Last week I mentioned the problem of over-proliferation of frameworks, toolkits, and so on, in the Python world. Although I’ve never developed a web site with a live Python back-end, I understand that the tools to perform this feat are among the most over-proliferated.

Nevertheless, I am excited by the release of Django, a new framework for developing web sites with Python. I’m excited for a number of reasons:

  1. It was developed by the guys at Lawrence Journal-World to build their web site, which is a good site.
  2. The guys who developed it have very good reputations and seem to Get It (Adrian and Simon, for example).
  3. The introductory tutorial Django at a Glance is very smooth and makes a good case.
  4. The Django web site itself is really nice, and the tag line (“The web framework for perfectionists with deadlines”) kills.

Perhaps you think a few of these things are cosmetic and shouldn’t matter. I say they all add up to having what it takes to do a kick-ass job as a web framework.

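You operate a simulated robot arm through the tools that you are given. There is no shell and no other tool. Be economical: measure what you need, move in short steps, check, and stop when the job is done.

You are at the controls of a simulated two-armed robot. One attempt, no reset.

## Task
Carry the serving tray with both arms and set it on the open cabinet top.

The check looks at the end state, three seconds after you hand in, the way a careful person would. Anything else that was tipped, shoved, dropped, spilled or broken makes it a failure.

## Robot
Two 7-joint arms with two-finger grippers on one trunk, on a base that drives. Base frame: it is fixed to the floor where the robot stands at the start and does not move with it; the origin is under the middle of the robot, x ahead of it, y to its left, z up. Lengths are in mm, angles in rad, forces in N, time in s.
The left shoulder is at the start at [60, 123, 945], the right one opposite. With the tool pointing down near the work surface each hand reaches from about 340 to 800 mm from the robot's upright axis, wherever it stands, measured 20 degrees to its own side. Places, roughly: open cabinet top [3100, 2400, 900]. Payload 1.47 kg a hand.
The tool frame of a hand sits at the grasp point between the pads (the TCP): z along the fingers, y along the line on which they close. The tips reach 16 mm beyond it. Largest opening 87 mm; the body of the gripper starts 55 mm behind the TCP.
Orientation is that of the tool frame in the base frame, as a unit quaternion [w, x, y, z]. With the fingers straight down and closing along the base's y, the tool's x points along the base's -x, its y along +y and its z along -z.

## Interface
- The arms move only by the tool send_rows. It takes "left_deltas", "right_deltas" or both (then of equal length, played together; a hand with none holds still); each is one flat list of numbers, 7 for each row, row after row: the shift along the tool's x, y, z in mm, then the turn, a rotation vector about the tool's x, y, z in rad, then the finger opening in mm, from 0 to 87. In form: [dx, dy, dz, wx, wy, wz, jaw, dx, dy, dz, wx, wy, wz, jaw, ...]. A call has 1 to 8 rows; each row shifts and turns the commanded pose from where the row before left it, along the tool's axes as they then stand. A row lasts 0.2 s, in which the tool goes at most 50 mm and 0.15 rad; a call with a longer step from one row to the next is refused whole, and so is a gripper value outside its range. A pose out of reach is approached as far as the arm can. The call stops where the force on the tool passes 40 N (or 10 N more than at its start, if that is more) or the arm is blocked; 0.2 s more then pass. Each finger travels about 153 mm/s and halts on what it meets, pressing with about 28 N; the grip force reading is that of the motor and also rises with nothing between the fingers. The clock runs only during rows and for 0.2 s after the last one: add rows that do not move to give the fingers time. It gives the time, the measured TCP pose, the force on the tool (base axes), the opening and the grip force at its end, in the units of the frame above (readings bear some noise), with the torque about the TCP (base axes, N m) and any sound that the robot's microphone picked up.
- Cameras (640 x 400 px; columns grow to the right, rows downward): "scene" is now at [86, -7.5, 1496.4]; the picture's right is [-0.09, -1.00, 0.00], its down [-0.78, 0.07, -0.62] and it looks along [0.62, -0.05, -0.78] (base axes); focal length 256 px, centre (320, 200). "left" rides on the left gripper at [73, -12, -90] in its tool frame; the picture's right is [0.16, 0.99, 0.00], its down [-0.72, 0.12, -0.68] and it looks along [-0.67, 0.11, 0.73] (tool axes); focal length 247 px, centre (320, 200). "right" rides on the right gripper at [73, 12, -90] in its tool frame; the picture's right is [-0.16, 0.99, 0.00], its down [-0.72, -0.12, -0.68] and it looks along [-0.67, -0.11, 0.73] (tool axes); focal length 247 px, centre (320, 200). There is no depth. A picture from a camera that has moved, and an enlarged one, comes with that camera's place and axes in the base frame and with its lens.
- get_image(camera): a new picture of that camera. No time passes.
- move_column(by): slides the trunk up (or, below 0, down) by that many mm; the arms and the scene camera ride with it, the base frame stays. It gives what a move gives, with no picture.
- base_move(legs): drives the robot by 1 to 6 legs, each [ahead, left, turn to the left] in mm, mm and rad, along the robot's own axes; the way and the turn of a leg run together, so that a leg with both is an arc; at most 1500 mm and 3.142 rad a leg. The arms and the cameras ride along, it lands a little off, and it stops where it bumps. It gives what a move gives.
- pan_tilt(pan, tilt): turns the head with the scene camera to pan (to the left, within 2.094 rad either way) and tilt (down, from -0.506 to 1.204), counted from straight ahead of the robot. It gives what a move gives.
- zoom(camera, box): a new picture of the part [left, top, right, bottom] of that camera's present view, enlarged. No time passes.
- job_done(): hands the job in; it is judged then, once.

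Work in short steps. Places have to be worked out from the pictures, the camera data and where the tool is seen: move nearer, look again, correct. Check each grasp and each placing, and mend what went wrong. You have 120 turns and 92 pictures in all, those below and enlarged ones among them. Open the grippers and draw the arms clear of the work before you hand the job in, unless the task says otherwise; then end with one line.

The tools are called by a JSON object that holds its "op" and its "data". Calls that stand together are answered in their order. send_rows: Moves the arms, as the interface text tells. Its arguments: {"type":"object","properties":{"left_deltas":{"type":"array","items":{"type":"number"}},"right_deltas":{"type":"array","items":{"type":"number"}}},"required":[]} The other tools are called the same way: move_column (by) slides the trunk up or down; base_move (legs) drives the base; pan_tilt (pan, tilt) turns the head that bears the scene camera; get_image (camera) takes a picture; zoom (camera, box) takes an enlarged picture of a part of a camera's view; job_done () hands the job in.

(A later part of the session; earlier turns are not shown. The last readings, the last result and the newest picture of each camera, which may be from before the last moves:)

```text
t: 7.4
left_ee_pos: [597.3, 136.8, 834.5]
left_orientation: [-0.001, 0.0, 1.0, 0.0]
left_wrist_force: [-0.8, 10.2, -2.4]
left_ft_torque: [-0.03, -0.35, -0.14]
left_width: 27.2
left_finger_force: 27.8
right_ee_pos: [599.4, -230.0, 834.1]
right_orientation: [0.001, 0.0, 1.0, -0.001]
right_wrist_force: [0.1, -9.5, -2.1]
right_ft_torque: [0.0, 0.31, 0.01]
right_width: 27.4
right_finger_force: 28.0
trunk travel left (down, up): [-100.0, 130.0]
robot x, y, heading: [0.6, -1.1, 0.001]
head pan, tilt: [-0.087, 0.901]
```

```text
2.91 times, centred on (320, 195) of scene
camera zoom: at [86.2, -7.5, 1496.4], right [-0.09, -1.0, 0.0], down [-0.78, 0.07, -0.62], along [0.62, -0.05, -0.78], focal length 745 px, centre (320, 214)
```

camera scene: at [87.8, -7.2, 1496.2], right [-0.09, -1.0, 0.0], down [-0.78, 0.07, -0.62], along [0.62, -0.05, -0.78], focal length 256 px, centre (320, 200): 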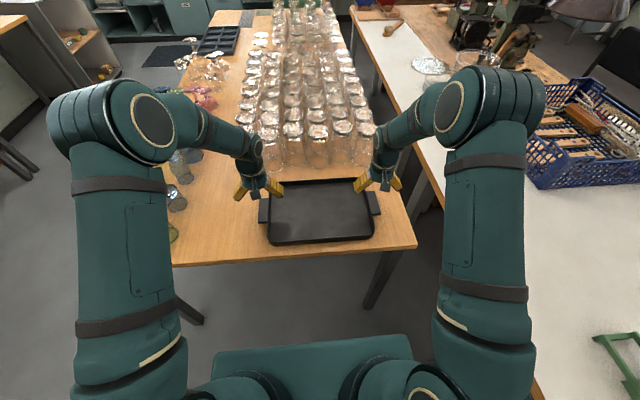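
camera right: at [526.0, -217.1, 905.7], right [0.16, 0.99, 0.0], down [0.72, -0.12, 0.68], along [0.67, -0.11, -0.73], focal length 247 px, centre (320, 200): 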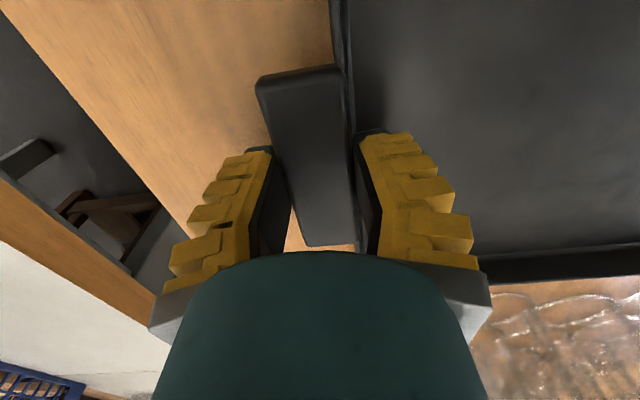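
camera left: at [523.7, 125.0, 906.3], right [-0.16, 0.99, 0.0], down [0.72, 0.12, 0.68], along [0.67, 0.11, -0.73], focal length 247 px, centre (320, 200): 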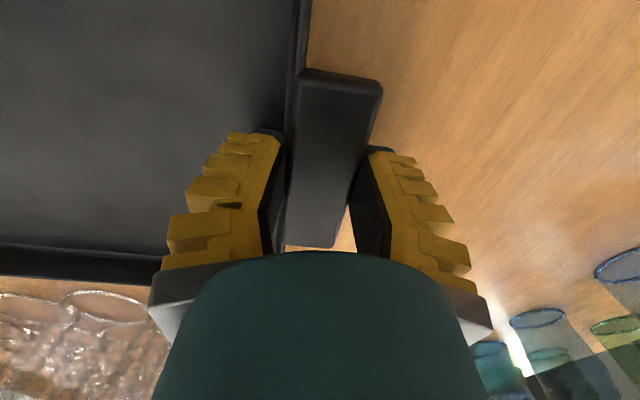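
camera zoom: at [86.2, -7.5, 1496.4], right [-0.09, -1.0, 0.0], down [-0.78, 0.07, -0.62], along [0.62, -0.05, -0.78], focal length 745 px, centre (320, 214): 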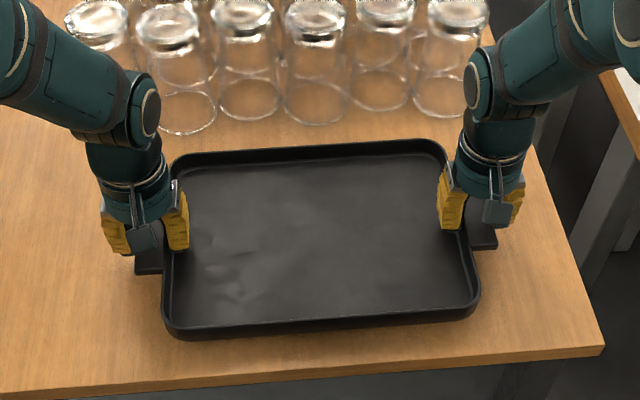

There's a nice list of Django 'gotchas' (things to watch out for if you're a newbie) at:

So far, I haven't even gotten far enough to run into them :-( as I can't get mod_python to work on Windows!
Over-proliferation is right. I'm currently working on a web/wap site that's Python driven (via Zope) but I've taken a look at most of the alternatives. As far as I can tell, they're mostly very good ideas, but what's lacking is the user base that demonstrated whether the ideas are good in practise. This can even be true of the more established tools; when Zope introduced ZPT templates they sounded like a great idea; unfortunately, the reality of trying to write any sort of logic with them shows the faults. When you're being paid to build something with a real commercial focus, it's difficult to justify being one of the first to try something new (and find the faults).
PHP is, by several measures, inferior to Python. But the huge advantage it has is that it's been used in anger and many of the kinks and problems have been ironed out by that. It'd be nice to see a smaller number of Python engines get the same take-up and then, maybe, the same usability.